_Supplied information_:
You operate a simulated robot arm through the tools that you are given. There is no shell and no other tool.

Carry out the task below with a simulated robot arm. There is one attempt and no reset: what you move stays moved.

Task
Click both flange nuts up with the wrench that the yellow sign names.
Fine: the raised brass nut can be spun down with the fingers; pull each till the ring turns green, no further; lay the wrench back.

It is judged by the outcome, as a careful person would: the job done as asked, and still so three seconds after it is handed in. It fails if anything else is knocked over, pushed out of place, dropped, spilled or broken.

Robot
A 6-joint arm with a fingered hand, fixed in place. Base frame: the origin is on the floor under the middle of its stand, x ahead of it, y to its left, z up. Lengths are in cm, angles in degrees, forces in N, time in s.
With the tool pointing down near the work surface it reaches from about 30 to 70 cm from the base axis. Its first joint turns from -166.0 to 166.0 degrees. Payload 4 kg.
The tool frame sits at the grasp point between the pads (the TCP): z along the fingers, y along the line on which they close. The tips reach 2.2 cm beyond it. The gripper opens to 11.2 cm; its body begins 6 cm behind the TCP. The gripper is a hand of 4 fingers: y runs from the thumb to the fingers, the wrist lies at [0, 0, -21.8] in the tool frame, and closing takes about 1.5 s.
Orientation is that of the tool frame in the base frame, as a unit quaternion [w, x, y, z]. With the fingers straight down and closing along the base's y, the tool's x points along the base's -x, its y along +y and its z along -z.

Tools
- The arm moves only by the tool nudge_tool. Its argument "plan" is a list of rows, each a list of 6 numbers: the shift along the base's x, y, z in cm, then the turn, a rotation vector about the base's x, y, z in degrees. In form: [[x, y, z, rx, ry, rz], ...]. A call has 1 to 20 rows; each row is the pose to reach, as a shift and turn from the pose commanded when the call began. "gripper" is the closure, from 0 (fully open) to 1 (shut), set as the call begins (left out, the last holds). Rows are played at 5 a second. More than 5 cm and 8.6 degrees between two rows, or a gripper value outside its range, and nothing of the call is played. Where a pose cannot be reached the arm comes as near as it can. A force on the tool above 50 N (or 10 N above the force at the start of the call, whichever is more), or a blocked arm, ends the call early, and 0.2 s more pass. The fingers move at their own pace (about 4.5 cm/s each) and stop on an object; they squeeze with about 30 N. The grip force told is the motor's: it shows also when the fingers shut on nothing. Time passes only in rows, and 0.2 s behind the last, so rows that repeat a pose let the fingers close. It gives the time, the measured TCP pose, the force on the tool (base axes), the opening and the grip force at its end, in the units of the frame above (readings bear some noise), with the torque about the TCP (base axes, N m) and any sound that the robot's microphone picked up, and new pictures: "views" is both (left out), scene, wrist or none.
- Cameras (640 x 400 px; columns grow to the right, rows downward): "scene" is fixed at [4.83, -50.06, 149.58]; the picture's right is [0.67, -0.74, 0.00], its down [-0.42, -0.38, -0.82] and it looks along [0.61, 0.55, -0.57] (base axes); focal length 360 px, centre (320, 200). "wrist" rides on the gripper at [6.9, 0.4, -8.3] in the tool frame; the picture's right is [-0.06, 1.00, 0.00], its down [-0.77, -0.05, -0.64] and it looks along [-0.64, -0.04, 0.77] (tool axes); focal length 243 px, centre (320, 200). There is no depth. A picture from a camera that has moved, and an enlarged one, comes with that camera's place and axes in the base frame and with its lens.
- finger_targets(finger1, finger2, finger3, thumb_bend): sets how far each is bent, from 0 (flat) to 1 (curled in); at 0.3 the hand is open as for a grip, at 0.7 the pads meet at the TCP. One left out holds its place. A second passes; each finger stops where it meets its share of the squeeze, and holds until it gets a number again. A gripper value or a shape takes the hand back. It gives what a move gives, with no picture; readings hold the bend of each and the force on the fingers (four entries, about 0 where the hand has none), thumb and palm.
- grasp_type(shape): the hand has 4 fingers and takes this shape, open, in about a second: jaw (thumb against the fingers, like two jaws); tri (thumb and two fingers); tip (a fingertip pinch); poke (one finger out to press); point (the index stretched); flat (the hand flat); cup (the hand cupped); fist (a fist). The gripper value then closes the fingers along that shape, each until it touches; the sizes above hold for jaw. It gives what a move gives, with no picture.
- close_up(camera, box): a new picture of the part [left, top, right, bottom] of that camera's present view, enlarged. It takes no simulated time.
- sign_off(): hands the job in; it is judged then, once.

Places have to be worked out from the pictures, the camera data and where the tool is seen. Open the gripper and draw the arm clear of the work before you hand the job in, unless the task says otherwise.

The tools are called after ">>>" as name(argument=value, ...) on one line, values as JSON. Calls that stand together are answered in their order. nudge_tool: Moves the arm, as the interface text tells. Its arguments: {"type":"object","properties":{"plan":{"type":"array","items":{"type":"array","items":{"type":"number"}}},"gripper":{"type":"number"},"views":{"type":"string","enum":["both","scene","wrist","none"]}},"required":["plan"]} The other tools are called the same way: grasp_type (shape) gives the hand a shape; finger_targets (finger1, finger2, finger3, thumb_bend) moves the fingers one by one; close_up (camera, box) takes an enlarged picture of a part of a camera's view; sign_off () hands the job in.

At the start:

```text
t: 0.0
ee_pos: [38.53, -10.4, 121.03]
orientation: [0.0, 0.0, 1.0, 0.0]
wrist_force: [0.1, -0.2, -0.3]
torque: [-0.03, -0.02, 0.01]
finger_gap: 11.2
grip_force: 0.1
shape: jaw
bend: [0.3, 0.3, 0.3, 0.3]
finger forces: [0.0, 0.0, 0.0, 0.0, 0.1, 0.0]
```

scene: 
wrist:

_Do this_:
From the line containing "- grasp_type(shape): the" to the last line of the material, please quote every line exactly and only those.

_The response_:
- grasp_type(shape): the hand has 4 fingers and takes this shape, open, in about a second: jaw (thumb against the fingers, like two jaws); tri (thumb and two fingers); tip (a fingertip pinch); poke (one finger out to press); point (the index stretched); flat (the hand flat); cup (the hand cupped); fist (a fist). The gripper value then closes the fingers along that shape, each until it touches; the sizes above hold for jaw. It gives what a move gives, with no picture.
- close_up(camera, box): a new picture of the part [left, top, right, bottom] of that camera's present view, enlarged. It takes no simulated time.
- sign_off(): hands the job in; it is judged then, once.

Places have to be worked out from the pictures, the camera data and where the tool is seen. Open the gripper and draw the arm clear of the work before you hand the job in, unless the task says otherwise.

The tools are called after ">>>" as name(argument=value, ...) on one line, values as JSON. Calls that stand together are answered in their order. nudge_tool: Moves the arm, as the interface text tells. Its arguments: {"type":"object","properties":{"plan":{"type":"array","items":{"type":"array","items":{"type":"number"}}},"gripper":{"type":"number"},"views":{"type":"string","enum":["both","scene","wrist","none"]}},"required":["plan"]} The other tools are called the same way: grasp_type (shape) gives the hand a shape; finger_targets (finger1, finger2, finger3, thumb_bend) moves the fingers one by one; close_up (camera, box) takes an enlarged picture of a part of a camera's view; sign_off () hands the job in.

At the start:

```text
t: 0.0
ee_pos: [38.53, -10.4, 121.03]
orientation: [0.0, 0.0, 1.0, 0.0]
wrist_force: [0.1, -0.2, -0.3]
torque: [-0.03, -0.02, 0.01]
finger_gap: 11.2
grip_force: 0.1
shape: jaw
bend: [0.3, 0.3, 0.3, 0.3]
finger forces: [0.0, 0.0, 0.0, 0.0, 0.1, 0.0]
```

scene: 
wrist:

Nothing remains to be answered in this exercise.